Does a criminal record impact child custody?

On Behalf of | Sep 10, 2023 | Child Custody |

Every year, thousands of families in California navigate the process of divorce and determining child custody arrangements. These decisions can have a significant impact on the lives of both parents and children.

In determining child custody, a judge looks at multiple factors, and one of them can be any criminal record on the part of a parent. Having a criminal record can certainly affect child custody decisions, but it depends on the individual details of each case.

What a judge considers when it comes to a criminal record

The primary motivation for a judge in deciding how custody and visitation are apportioned is the safety, stability and happiness of the children in question. A judge will consider any past criminal behavior when making a decision.

But not all crimes have equal relevance. Violent crimes are a more significant red flag than non-violent crimes. Crimes against a child, and specifically the children in question, are usually treated with utmost seriousness.

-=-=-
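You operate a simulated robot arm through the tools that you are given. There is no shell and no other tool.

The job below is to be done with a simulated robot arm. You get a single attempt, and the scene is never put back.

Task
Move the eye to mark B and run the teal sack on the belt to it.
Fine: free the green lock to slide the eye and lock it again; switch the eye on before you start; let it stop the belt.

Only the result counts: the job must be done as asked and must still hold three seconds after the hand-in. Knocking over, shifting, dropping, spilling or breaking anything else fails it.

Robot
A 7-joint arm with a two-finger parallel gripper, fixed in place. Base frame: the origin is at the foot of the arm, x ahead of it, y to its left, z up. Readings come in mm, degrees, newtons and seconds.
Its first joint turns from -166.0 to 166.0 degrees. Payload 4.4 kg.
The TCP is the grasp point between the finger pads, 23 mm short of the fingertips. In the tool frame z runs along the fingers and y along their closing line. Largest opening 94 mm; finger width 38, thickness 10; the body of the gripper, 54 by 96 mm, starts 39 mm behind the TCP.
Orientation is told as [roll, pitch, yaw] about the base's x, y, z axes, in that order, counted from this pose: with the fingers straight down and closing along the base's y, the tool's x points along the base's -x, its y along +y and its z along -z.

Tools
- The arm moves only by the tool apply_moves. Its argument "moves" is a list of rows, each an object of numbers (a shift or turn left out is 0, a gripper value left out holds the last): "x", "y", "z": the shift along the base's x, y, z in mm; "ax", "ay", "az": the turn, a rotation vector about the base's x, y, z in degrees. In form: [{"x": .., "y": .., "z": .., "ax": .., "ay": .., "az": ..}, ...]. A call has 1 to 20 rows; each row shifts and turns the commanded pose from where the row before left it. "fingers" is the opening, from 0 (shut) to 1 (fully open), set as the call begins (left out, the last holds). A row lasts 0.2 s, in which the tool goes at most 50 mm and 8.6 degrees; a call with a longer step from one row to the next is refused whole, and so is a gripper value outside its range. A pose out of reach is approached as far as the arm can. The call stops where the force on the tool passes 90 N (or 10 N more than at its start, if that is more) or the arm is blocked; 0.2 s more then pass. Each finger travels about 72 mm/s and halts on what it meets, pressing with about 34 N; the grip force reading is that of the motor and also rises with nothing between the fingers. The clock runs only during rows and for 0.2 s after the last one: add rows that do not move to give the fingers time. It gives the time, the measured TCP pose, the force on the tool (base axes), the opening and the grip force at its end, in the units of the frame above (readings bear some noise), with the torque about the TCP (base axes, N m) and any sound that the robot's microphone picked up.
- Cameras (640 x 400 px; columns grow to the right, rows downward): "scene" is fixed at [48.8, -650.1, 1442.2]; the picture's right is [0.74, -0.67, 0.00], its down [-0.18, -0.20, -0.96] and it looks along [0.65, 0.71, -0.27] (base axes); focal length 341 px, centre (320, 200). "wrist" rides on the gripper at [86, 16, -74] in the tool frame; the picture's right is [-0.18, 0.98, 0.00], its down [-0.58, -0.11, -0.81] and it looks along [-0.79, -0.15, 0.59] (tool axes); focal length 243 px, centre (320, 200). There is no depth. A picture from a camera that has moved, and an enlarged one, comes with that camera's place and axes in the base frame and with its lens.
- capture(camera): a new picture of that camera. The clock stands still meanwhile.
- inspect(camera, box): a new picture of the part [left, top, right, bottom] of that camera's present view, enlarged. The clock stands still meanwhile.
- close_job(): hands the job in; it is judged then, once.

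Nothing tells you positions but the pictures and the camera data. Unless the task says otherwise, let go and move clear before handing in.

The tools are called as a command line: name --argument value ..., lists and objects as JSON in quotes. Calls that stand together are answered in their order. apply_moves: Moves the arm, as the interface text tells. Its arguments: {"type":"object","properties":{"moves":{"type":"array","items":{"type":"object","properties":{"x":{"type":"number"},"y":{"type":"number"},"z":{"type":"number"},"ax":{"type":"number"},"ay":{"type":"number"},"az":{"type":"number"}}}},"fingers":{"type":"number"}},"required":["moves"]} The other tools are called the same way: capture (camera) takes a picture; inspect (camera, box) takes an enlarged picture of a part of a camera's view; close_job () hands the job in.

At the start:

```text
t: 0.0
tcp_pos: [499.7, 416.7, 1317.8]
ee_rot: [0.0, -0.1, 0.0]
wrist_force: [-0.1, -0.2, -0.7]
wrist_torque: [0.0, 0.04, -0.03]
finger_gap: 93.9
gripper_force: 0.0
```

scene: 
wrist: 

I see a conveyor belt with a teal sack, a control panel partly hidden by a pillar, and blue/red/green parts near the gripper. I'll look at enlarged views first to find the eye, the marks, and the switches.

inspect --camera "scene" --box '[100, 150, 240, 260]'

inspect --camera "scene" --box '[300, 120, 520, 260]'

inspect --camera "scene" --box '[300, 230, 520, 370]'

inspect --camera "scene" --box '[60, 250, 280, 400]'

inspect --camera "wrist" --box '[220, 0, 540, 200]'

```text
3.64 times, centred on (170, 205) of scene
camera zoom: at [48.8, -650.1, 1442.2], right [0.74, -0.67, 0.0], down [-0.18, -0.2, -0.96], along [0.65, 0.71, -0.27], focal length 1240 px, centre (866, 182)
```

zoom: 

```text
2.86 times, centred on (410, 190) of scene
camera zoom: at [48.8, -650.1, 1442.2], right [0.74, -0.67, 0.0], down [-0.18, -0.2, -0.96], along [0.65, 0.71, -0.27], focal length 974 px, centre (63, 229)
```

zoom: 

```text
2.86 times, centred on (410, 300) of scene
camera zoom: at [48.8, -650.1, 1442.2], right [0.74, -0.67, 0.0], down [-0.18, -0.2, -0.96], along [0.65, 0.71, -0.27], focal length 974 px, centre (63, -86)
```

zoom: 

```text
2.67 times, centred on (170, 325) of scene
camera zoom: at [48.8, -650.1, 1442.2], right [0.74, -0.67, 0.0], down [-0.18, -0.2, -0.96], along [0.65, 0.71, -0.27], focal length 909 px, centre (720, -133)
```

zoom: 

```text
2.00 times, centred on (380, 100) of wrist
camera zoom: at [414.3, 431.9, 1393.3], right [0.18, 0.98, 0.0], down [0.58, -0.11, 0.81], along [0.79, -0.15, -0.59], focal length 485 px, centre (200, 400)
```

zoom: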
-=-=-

Drug offenses and DUIs are alarming to judges because they raise the possibility of neglect.

Repeat and recent offenses are also more likely to have negative consequences than one-time offenses or convictions from the distant past.

Conviction versus charges

One important distinction in all of this is the difference between being charged with a crime and being convicted of a crime. Not all charges lead to convictions, and a conviction brings far more weight than a charge. Anyone charged with a crime is afforded due process under the law.

A party in the divorce can ask for an emergency custody order if there are open charges against the other party. If granted, that order will remain in effect until the charges are resolved one way or the other.

A criminal conviction can have a serious impact on child custody and visitation during a divorce. However, not all convictions have equal weight, and it’s important to note the distinction between charges and convictions.